Todos acham um absurdo apanhar e não revidar publicamente.
Não é fácil se separar. Não é simples para muitas mulheres denunciar o companheiro.
Eu entendo a vergonha de quem suporta maus-tratos em casa.
A humilhação de apanhar do marido. De receber tapa ou empurrão e guardar para si. De levar soco ou pontapé e cuidar dos hematomas em sigilo.
Ninguém tem ideia de como essas pessoas sofrem.
Sofrem pela dor física, mas sofrem ainda mais pela esperança de que um dia seu homem vai se recuperar. E isso não acontece.
As mulheres que aguentam violência doméstica são solitárias. Absurdamente sozinhas. Loucamente desamparadas.
Perdem a paciência e a tolerância de quem poderia salvá-las.
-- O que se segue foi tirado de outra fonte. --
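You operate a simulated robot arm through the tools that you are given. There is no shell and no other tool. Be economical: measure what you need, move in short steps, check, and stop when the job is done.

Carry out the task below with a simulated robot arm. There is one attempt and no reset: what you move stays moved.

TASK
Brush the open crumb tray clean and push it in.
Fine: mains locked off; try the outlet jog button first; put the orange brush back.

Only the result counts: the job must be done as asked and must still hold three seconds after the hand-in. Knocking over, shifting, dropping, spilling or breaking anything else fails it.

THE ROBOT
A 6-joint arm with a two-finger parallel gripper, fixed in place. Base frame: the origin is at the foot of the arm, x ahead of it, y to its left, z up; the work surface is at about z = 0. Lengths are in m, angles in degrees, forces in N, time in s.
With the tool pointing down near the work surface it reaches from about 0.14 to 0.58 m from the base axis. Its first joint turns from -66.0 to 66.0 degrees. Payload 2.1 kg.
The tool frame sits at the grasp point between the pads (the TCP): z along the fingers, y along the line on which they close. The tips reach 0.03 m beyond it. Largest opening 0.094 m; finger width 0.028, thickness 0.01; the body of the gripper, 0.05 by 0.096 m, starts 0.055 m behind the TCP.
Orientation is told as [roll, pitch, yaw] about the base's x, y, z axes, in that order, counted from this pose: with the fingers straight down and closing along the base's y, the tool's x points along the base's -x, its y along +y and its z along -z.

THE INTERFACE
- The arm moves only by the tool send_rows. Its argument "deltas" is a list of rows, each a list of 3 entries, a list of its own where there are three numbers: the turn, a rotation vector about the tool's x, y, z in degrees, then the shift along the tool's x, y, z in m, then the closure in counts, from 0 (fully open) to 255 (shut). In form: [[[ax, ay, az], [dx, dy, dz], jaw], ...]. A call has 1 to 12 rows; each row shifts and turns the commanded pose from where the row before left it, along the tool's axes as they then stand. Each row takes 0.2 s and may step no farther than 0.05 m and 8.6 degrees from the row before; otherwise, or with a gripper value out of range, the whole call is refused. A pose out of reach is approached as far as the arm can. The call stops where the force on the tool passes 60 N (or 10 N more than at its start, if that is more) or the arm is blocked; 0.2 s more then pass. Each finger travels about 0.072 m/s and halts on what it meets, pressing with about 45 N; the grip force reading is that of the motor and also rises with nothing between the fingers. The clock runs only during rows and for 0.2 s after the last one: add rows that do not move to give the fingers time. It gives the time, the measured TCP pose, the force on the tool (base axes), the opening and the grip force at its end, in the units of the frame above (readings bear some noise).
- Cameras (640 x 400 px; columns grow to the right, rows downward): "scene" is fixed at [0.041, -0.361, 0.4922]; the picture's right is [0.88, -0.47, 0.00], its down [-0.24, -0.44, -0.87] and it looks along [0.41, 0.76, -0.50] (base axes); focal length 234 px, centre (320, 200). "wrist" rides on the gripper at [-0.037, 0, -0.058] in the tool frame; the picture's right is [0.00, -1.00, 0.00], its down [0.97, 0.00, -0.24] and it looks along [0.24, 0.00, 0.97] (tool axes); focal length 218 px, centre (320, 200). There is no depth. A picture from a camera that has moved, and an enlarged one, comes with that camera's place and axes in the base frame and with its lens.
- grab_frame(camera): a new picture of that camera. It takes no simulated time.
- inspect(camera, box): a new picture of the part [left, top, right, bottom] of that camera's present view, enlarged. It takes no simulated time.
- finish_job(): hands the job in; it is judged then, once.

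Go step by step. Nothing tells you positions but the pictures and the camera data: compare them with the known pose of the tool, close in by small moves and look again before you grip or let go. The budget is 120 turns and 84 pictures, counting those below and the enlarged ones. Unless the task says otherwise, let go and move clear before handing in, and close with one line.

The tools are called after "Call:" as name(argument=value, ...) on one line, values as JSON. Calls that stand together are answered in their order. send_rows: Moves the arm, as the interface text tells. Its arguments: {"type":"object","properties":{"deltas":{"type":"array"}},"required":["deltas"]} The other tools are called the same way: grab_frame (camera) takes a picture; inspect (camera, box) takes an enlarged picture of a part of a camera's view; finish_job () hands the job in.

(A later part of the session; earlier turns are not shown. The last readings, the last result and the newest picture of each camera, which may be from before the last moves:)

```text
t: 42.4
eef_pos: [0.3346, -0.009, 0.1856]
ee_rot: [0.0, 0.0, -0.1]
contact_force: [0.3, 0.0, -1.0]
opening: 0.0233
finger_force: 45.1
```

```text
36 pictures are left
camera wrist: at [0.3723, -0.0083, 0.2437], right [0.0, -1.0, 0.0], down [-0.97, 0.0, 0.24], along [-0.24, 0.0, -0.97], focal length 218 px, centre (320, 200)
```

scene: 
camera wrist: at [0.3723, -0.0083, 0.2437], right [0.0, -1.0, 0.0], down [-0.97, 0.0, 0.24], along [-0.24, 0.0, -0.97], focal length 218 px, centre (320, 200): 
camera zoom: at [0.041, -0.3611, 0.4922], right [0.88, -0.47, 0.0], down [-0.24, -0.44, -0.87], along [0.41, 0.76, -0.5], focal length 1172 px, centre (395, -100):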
Elas se isolam dos amigos, pois não têm mais coragem de disfarçar as histórias.
Elas se distanciam dos familiares porque nenhum parente admitiria a hipótese sequer de um insulto.
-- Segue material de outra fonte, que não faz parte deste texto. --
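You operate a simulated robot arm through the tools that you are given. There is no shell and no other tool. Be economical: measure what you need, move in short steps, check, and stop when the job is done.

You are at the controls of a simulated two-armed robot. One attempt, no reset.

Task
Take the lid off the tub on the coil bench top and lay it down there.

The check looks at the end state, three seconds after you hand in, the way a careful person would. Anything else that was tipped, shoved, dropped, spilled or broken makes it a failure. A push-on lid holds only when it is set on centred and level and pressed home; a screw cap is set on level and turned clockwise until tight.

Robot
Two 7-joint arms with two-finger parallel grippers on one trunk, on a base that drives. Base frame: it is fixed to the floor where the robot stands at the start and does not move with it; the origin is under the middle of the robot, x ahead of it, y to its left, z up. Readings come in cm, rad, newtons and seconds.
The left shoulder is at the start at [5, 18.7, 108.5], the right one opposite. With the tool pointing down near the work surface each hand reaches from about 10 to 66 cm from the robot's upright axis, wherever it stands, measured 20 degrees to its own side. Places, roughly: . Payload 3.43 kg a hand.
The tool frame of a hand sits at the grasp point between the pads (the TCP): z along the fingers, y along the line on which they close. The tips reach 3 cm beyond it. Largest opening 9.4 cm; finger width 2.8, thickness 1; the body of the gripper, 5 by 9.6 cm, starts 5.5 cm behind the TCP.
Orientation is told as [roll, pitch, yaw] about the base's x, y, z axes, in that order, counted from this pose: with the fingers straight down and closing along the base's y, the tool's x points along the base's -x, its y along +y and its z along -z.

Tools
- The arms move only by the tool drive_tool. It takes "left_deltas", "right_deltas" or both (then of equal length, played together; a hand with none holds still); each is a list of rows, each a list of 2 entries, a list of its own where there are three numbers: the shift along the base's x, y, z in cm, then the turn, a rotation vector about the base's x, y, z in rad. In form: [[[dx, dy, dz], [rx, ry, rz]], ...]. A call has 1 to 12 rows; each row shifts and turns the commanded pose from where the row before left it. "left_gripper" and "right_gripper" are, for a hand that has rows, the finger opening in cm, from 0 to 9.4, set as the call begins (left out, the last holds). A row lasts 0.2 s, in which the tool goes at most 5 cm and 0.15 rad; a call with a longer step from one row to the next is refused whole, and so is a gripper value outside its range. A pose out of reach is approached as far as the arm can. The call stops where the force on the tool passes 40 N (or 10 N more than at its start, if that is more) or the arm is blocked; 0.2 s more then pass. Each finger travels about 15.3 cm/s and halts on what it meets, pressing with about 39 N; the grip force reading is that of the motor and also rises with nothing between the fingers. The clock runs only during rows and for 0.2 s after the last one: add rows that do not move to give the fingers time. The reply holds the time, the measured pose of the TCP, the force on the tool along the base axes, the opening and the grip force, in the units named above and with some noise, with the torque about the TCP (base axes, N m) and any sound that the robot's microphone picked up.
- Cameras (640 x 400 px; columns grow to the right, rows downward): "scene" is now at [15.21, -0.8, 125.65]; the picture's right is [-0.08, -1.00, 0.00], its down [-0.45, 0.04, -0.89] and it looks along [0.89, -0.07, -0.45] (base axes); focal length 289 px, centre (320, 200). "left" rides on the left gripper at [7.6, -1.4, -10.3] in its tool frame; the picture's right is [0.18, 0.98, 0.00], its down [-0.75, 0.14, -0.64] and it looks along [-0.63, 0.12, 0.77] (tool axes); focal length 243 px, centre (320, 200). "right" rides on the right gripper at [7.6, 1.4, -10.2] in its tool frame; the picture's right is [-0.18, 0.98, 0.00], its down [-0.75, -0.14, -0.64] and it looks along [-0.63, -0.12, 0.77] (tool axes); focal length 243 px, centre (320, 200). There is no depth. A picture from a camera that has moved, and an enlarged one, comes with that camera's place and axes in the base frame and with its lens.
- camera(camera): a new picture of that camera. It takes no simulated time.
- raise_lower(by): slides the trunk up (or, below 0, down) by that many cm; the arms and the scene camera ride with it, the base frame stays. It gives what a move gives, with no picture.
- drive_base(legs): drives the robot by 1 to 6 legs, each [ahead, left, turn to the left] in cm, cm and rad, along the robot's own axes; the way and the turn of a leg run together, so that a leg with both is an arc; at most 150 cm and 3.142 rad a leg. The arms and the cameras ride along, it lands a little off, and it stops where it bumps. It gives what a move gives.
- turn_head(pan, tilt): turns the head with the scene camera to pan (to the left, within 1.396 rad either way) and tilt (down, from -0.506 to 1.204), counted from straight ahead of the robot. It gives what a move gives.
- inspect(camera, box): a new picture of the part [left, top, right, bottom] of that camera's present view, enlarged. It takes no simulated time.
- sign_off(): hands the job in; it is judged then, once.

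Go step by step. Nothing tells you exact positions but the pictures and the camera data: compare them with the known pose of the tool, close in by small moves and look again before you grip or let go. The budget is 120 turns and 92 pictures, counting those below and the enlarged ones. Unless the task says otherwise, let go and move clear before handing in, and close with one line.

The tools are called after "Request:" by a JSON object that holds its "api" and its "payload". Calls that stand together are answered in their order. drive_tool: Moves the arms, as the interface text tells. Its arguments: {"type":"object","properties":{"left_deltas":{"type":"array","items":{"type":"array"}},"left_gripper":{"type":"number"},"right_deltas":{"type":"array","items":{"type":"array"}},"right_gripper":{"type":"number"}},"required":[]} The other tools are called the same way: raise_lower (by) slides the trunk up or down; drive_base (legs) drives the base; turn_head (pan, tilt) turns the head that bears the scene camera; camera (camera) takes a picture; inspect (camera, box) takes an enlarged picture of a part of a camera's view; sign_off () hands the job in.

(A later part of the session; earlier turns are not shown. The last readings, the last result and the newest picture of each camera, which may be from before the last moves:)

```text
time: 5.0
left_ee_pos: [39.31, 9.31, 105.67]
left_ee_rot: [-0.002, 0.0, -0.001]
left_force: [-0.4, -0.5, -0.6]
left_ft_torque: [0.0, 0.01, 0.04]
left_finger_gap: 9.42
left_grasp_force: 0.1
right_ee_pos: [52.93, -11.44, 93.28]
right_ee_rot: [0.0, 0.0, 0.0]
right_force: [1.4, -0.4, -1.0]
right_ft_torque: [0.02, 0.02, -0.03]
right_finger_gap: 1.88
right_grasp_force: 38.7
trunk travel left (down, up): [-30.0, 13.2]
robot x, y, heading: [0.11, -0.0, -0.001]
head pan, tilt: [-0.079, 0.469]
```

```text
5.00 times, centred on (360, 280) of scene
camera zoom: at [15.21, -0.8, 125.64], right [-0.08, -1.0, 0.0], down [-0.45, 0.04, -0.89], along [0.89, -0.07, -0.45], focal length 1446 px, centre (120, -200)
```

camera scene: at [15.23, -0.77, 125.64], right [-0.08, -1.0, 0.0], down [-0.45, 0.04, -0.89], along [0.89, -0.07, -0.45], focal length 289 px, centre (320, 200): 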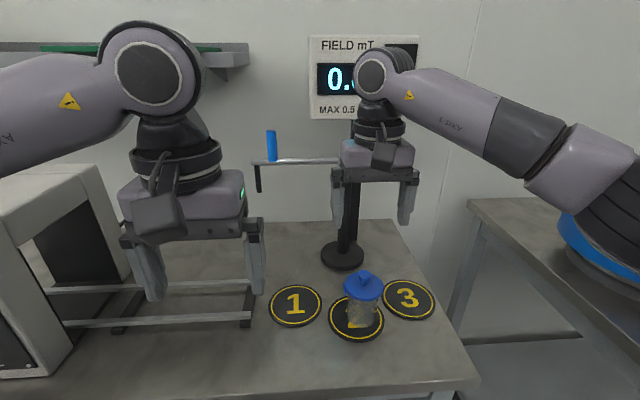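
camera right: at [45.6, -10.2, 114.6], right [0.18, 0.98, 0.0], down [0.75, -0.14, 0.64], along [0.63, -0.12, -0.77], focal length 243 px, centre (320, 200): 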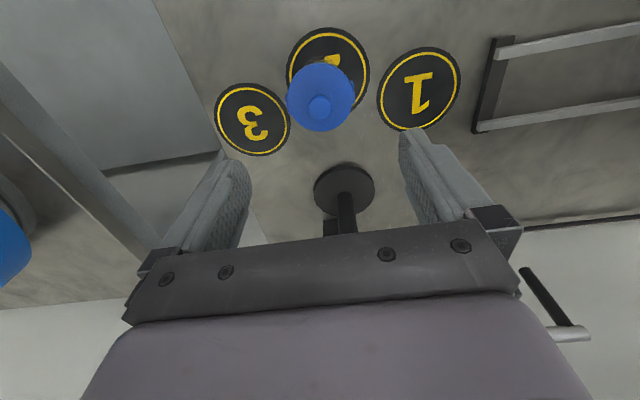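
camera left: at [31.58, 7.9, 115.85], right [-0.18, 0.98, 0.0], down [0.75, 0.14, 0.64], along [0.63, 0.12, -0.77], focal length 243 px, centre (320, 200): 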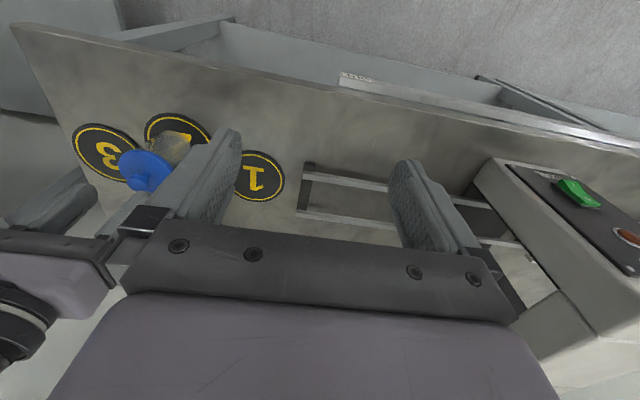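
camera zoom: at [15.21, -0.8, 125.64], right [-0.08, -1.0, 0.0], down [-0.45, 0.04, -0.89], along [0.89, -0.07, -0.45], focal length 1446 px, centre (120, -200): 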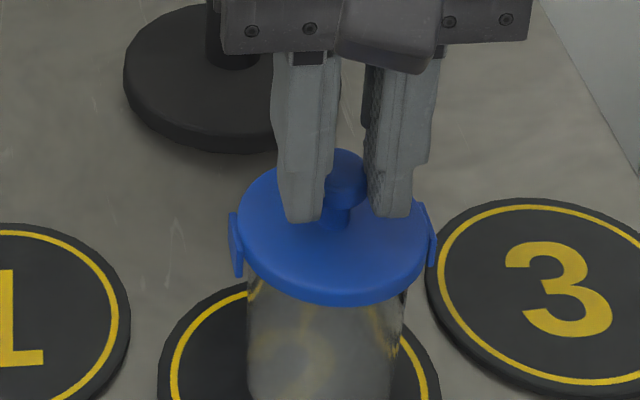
Morrem socialmente: enterradas vivas em suas próprias residências.
Apesar do calor excessivo, não podem usar vestidos e mangas curtas para não ostentar as feridas e os inchaços. Acordam de óculos escuros para se encarar no espelho.
Colocam sua maquiagem a reparar os danos noturnos.
Para os colegas, estão constantemente caindo da escada e tropeçando nos móveis.
Para os filhos, fingem que não choram com um sorriso que não mexe nem as rugas.
Elas mentem no lugar do agressor. Mentem pelo medo de não ter outra chance de ser feliz.
Dedicam suas horas a zelar por uma farsa, a proteger um conto de fadas que existe na aparência, tentando salvar o casamento a qualquer custo.
Festejam as semanas sadias como milagres. Saúdam os momentos calmos como férias. Esmolam olhares de ternura para compensar o inferno.
Eu entendo as mulheres agredidas. Entendo, e dói entender.
É uma espiral de constrangimentos, que abole as defesas, que apaga a personalidade, que anula o temperamento.
São frágeis, quebradiças, carentes.
Atravessam um domingo inteiro procurando uma desculpa para continuar.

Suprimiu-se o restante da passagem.